The NCLT noted that an important consideration to determine whether a debt is a financial debt is that it must be ‘disbursed’ against the ‘time value of money’ or the price associated with the time that an investor must wait until an investment matures or related income is earned. The NCLT also considered the fact that the underlying transaction in this case was more in the nature of a sale of goods rather than debt, and concluded that this transaction of purchase of property and that an amount of return promised in connection to it does not acquire the nature of a financial debt. It was on these grounds that the NCLT dismissed this application.
The Applicants approached the NCLAT by preferring a statutory appeal against the order of the NCLT. It was argued by the Applicants before the NCLAT that the concept and plan of payment of ‘Assured Returns’ by real estate developers such as the Corporate Debtor is a method adopted by them to mobilise funds/raise finance from the public at much lower rates than what is normally made available to them by banking and other financial institutions without having the obligation to offer security or any collateral. It was also argued that this transaction tantamounted to a collective investment scheme (as identified in the Securities Exchange Board of India Act, 1992) and that the developer could be said to be engaged in a fund mobilization activity by offering assured returns. The NCLAT was also apprised of the fact that these ‘Assured Returns’ were identified as commitment charges in the books of accounts of the Corporate Debtor, under the head of ‘Financial Costs’.

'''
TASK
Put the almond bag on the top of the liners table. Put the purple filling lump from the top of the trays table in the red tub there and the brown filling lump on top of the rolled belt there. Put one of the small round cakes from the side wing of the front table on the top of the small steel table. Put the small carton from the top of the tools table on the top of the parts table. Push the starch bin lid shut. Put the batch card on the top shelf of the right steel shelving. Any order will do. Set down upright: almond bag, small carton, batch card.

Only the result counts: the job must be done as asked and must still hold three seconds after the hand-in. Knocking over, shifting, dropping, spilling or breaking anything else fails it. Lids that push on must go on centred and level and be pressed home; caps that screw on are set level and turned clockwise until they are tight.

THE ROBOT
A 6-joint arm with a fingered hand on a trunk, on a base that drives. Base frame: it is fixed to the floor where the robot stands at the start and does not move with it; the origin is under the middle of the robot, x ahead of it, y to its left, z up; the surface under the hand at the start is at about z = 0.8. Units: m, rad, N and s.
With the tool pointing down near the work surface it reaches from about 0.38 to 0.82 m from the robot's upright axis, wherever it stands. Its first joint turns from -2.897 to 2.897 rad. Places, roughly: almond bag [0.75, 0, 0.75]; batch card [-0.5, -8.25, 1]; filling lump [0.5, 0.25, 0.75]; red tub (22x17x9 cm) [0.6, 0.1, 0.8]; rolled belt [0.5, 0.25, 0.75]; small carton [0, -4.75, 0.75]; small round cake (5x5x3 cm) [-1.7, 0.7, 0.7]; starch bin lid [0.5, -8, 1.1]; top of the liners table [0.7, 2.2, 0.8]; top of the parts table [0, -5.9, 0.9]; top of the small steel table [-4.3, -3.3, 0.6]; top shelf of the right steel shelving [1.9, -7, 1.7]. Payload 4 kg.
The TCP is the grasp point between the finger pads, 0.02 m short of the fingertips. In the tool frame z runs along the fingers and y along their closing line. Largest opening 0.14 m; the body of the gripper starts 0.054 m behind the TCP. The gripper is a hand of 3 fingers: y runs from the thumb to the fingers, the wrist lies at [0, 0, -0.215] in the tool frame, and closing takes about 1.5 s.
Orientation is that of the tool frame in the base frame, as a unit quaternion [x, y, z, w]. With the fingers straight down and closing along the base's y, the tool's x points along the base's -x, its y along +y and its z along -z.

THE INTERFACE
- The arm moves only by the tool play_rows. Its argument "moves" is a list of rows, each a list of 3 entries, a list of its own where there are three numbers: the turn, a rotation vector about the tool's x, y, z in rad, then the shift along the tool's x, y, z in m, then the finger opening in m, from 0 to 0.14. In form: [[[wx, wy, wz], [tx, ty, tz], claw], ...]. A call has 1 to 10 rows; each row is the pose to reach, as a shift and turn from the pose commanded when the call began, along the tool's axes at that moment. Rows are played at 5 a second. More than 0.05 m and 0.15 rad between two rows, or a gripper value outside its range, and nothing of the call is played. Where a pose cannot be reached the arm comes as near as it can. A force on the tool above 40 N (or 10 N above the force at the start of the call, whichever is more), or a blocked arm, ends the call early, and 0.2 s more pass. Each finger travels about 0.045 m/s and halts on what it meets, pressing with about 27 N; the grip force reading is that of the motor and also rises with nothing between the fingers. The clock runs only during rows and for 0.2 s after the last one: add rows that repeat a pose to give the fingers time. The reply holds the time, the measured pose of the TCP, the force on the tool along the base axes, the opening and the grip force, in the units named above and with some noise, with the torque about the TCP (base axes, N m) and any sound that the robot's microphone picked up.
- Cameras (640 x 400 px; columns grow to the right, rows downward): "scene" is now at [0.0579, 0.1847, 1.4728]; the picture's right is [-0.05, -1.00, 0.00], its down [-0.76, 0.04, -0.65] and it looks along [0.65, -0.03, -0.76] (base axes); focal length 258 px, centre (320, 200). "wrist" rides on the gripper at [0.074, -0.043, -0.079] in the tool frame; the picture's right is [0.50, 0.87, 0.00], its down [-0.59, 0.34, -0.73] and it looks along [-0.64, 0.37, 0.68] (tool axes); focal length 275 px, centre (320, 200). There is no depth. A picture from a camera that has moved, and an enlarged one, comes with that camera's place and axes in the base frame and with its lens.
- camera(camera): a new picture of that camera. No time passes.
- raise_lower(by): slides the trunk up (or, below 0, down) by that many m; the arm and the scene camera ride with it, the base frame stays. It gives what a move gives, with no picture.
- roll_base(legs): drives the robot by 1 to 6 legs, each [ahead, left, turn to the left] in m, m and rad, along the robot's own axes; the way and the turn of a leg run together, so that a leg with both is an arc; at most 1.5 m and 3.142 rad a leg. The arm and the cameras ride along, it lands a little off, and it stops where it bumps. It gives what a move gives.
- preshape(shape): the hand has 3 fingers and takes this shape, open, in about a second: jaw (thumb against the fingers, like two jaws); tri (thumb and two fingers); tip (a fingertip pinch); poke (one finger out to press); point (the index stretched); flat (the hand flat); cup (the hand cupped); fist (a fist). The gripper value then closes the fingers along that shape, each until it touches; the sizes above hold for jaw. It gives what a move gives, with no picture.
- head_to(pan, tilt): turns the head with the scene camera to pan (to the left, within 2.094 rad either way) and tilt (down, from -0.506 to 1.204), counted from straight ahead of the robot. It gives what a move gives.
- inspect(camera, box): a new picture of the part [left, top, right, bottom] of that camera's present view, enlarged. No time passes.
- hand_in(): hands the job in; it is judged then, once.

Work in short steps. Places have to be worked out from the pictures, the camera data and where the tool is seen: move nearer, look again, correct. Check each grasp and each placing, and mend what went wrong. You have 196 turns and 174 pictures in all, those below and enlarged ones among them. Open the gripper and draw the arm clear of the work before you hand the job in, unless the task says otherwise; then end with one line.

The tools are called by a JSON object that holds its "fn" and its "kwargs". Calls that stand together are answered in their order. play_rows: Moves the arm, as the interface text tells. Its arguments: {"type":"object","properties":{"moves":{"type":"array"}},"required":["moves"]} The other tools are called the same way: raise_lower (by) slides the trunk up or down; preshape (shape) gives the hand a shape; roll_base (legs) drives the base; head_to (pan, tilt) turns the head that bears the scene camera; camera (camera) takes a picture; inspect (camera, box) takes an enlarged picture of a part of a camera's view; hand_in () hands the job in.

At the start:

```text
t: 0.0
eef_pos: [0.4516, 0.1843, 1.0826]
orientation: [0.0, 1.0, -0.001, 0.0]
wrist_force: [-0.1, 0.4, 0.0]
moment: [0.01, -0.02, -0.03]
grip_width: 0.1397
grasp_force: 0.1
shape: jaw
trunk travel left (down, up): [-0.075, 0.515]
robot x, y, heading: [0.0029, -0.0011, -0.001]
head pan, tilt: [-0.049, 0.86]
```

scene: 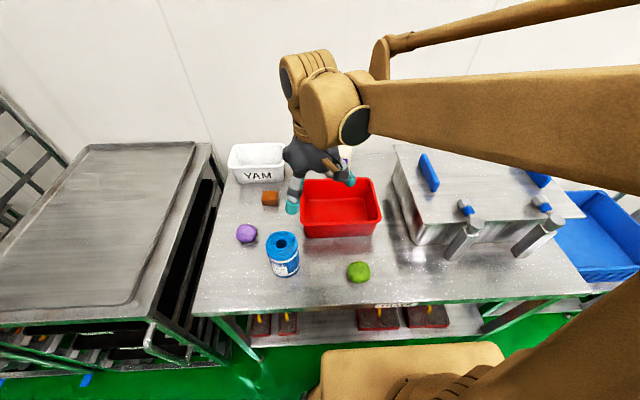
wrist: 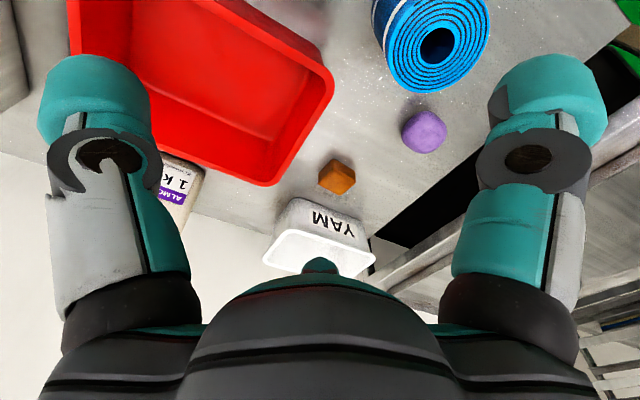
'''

Another ground that was used by the Applicants to assert their position as financial creditors was that the Corporate Debtor was deducting tax deductible at source (TDS) on the amounts being paid to the Applicants as ‘Assured Returns’ under Section 194(A) of the Income Tax Act, 1961, which is applicable to the deduction of TDS on the amount which is paid as ‘interest, other than interest on securities’. The Applicants therefore argued that that these ‘Assured Returns’ were in fact interest payments being made by the Corporate Debtor thereby making the amount paid by the Applicants to the Corporate Debtor a loan.
The NCLAT reasoned, from a review of the memoranda of understanding, that the Applicants were indeed investors and had chosen a committed return plan and that this monthly committed return tantamounted to a debt as identified in Section 3(11) of the Code. Further, having considered the arguments advanced by the Applicants and having observed the material on record, the NCLAT ruled that the Corporate Debtor treated the Applicants as ‘Investors’ and borrowed the amounts for their commercial purposes, treating it at par with a ‘loan’. Thereby, the amount invested by the Applicants does come within the meaning of ‘financial debt’ as identified in Section 5(8)(f) of the Code.
On the question of whether this financial debt satisfies the ‘time value of money’ criterion, the NCLAT considered the sale and purchase agreement entered into with the Corporate Debtor. The agreement contemplated the completion of construction and subsequent handover of shops in the shopping mall before a specified date. As the Applicants had paid most of the amounts, the Corporate Debtor was ready to pay them ‘Assured Returns’. For every calendar month, the Corporate Debtor undertook to pay a fixed amount till the date of handing over of possession. It was for this reason that the NCLAT concluded that the amount disbursed by the Applicants was in fact against the consideration for the time value of money and the Corporate Debtor raised the amount by way of a sale purchase agreement, having the commercial effect of a borrowing. Therefore, the NCLAT allowed this appeal and admitted the petition by reasoning that the NCLT, while rightly interpreting the provisions of law to understand the meaning of the expression ‘financial creditor’ erred in appreciating the nature of transactions in the present case and wrongly came to a conclusion that ‘it is a pure and simple agreement of sale and purchase of property which does not have the same effect as an amount disbursed against the consideration for the time value of money’.
It is noteworthy that the principles of law discussed by both the NCLT and the NCLAT are consistent. However, the NCLAT has interpreted the facts of this case differently, leading to a different conclusion. It is quite likely that this and other similar cases will see the light of day before the Supreme Court to settle the positions in contention. This has far reaching implications not just limited to the constitution of the committee of creditors.
This judicial interpretation of ‘the time value of money’ in the context of financial debt puts other complex financial debt instruments whose returns are linked to parameters observed in equity transactions into question. The NCLT in its order does state that there exist “complex financial instruments” in the market and that it would not be “a happy situation to decipher the true nature and meaning” of such transactions. This decision will result in greater scrutiny on whether debt like instruments such as redeemable preference shares, put and call options on securities, etc. will satisfy the definition of financial debt.